A relação entre RMs (revenue managers) e gerentes gerais é um ponto crucial para alinhar a precificação estratégica com a realidade do dia a dia hoteleiro. Mas, na prática, não é exatamente assim que as coisas funcionam. Na maioria das vezes, os departamentos ainda são distantes e possuem pontos de vistas diferentes do ideal para cada empreendimento. Então, como solucionar essa questão?

Em entrevista à reportagem do Hotelier News, Henrique Campolina, especialista em topline e asset manager, diz que o gerente geral sempre foi a cabeça pensante dentro dos empreendimentos hoteleiros. Com o tempo, a função do posto cresceu. Com maior necessidade de prospecção de vendas, e-commerce, entre outros pontos, surgiu a figura dos RMs.

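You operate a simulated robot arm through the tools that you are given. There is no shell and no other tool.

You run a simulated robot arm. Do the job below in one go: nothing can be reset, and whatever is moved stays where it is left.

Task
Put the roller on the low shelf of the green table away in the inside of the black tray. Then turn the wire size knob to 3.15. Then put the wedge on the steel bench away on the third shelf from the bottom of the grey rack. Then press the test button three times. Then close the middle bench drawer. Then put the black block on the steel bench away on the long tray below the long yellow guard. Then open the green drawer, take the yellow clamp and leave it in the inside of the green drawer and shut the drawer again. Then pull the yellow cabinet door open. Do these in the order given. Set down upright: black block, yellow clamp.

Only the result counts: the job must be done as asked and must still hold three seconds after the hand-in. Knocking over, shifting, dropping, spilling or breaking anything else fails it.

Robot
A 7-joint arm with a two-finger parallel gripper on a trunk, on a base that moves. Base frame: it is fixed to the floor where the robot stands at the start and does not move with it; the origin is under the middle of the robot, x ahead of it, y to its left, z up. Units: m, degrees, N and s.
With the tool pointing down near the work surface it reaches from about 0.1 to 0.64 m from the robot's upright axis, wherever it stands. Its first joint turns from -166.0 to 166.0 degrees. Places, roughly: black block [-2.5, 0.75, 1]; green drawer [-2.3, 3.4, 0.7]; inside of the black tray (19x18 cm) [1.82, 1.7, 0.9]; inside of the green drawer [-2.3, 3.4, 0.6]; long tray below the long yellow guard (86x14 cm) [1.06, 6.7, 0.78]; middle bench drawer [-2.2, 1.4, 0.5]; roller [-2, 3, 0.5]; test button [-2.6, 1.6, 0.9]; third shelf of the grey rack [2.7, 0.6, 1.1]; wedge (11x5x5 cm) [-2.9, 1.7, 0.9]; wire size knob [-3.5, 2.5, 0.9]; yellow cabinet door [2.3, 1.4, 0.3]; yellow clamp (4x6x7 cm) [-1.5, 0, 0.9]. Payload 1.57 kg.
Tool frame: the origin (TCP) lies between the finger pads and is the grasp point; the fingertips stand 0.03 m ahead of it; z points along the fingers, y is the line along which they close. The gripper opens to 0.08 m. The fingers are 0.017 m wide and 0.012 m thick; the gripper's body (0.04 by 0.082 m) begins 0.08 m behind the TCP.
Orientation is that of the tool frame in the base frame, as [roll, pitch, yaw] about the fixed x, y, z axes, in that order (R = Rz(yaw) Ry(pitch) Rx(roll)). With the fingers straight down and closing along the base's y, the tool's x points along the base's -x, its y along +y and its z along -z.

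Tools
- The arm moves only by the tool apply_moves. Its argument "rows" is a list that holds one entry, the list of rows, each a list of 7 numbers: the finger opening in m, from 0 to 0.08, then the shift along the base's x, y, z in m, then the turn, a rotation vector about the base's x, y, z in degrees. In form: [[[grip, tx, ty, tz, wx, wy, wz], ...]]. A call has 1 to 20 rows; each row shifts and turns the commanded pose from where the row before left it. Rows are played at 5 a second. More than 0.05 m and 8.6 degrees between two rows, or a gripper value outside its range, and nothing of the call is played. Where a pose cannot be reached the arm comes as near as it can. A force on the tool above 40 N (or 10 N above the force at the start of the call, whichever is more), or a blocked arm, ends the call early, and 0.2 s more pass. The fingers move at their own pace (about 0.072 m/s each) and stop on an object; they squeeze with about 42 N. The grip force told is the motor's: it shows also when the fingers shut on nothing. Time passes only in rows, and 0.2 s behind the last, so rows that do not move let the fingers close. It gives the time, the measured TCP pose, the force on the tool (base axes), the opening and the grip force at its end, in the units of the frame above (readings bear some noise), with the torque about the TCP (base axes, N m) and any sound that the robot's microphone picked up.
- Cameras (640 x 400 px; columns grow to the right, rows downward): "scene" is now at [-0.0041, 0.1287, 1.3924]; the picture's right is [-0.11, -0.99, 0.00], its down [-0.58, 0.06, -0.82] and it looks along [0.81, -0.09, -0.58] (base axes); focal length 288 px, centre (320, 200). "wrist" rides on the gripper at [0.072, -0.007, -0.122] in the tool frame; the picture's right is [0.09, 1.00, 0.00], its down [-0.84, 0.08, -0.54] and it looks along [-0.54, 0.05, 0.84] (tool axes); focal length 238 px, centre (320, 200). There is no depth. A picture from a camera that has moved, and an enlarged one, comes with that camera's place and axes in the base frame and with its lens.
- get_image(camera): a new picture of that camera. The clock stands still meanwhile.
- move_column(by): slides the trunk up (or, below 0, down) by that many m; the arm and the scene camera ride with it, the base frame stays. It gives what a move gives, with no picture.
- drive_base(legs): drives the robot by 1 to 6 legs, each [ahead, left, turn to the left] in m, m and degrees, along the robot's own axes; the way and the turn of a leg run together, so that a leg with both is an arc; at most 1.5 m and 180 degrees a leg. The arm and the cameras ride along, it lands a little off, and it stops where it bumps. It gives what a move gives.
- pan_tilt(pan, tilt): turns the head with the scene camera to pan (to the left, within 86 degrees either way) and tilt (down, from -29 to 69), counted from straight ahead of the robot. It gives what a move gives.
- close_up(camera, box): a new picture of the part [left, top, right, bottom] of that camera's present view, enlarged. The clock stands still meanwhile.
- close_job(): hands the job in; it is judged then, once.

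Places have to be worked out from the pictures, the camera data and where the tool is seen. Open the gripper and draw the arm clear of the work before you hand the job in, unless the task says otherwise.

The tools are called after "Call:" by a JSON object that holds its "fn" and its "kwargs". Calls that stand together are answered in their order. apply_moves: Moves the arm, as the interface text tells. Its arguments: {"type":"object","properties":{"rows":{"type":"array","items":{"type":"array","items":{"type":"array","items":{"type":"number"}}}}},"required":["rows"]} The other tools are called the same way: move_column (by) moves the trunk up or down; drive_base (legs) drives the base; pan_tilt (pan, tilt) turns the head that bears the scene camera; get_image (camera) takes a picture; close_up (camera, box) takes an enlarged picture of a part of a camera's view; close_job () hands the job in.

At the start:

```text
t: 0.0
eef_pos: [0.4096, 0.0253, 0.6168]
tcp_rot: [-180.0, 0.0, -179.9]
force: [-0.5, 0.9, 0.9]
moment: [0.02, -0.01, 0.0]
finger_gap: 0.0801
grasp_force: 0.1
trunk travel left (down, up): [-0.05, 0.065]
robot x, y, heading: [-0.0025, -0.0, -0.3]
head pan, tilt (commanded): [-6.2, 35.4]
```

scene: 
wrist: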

“Tivemos uma evolução da função do gerente e muitos não estavam preparados. Há 20 anos, havia uma atividade começando, e as pessoas que começaram a vir para a área eram oriundas de setores operacionais. Como um maestro de orquestra, o gerente rege tudo. O desgaste ou a possível situação de conflito é um pouco histórica, e acontece porque as duas áreas não cabiam ao gerente geral, porque é difícil se especializar em tantos departamentos. É preciso de suporte para que ele consiga reger o empreendimento de forma satisfatória”, explica.

Pontos de conflito

Campolina diz que os principais pontos de divergência entre RMs e gerentes vão existir quando a matemática não é aceita ou simplesmente não é feita. “Em alguns casos, ainda não há decisões tão matematicamente embasadas em relação ao que realmente acontece. Vemos poucas estatísticas ou estratégias que sejam baseadas em número. Sofremos com a falta de sistemas desenvolvidos e técnicas aplicadas no dia a dia dos hoteleiros”, pontua.

RMs - Henrique_Campolina

Campolina contextualiza relação entre RMs e gerentes

Ele destaca que a relação conflituosa acontece porque RMs e gerentes gerais normalmente tomam decisões que seguem caminhos opostos, e isso causa divergências sobre qual estratégia seguir. “O mais importante nisso é que a divergência será causada por embasamento teórico ou técnico a respeito da tomada de decisão, que pode vir pelo ponto de vista tanto do gerente, quanto do RM. Isso exige formação e nem todo mundo tem capacidade matemática para trabalhar. Não é brincar de subir preços, é tomar decisões baseadas em modelos matemáticos, em tendências de mercado e análise de concorrência”, analisa.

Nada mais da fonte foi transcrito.